__Task__. I need the text continued from the place where it stops.

__Source data__.
::::
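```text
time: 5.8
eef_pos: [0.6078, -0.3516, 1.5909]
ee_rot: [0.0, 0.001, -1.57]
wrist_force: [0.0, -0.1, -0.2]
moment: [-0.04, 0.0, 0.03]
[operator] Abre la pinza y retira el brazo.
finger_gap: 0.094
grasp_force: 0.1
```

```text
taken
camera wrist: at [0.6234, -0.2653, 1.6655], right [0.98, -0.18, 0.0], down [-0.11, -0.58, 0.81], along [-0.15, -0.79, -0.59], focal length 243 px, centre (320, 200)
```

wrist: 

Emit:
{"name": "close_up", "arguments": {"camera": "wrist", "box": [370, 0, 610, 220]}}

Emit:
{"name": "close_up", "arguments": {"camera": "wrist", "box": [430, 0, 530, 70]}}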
::::
__Text__.

Massimo De Mattia: TILT ha avuto una gestazione complessa, ci sono voluti quattro anni.
Finalmente ad un certo momento si è offerta l’occasione di comporre squadra e gruppo mettendo insieme alcune delle principali risorse umane, artistiche, culturali produttive del territorio; il Conservatorio Tartini di Trieste, Artesuono di Stefano Amerio, Circolo Controtempo, Museo Revoltella di Trieste, Luca D’Agostino e PhocusAgency. Per quanto attiene al progetto artistico, abbiamo subito condiviso la scelta e l’azzardo di realizzare un concerto improvvisato per un ensemble allargato del tutto originale e strumento solista, il mio flauto, con direzione e conduzione di Giovanni e criteri di scrittura espressi in maniera minima, non ortodossa. La nostra strategia ambiva a valorizzare la freschezza creativa di giovani musicisti per lo più nuovi all’esperienza improvvisativa, risultata poi sorprendente, coniugandola alle caratteristiche creative estemporanee mie e di Luigi Vitale, chiamato a tessere trame armonico-ritmiche estemporanee di supporto, di mediazione e di assetto. Bisognava a questo punto mettere in opera un metodo che sposasse grafiche e gesti, inventando una grammatica, una sintassi ad hoc. È stato un lavoro lungo e di ricerca, l’allestimento ha comportato circa sei mesi di prove, durante le quali Giovanni ha lavorato per orientare sempre meglio il gruppo, creando un suono davvero originale. Le partiture “pittoriche” di Maier rappresentano degli “ambienti” in cui ci è stato richiesto di entrare, ambienti che poi sono diventati il nostro habitat. Ed è per questo, per offrire la facoltà all’ascoltatore di accedervi, che Stefano Amerio le ha volute riprodurre come allegati al confanetto, con didascalie che guidano e orientano durante l’ascolto. Voglio ringraziare Artesuono per questa scelta che valorizza TILT in modo assolutamente unico grazie ad una preziosa tiratura, limitata a 300 pezzi numerati.
::::
__Task response__.
Lo chiedo a quasi tutti i musicisti del Friuli Venezia-Giulia con cui dialogo, quindi tocca anche a te: da cosa dipende questo alto tasso di creatività e di spirito libero e selvatico dalle vostre parti?

Questa attitudine alla libertà e alla creatività si è caratterizzata e rafforzata con il tempo; credo di poter affermare che questa assunzione di consapevolezza e di responsabilità, alimentata da relazioni e frequentazioni su un territorio di confine, ma non limitato a quest’area, relazioni assidue e continue, intendo, e conoscenze di transito, sia il frutto di un lungo lavoro su di sé e di gruppo, di scelte forti e coraggiose, di crescita e contagio, o propagazione, di consolidamento dei rapporti e di trasmissione di saperi. Ma soprattutto di pratiche sociali, non solamente artistiche; di scelte politiche e culturali.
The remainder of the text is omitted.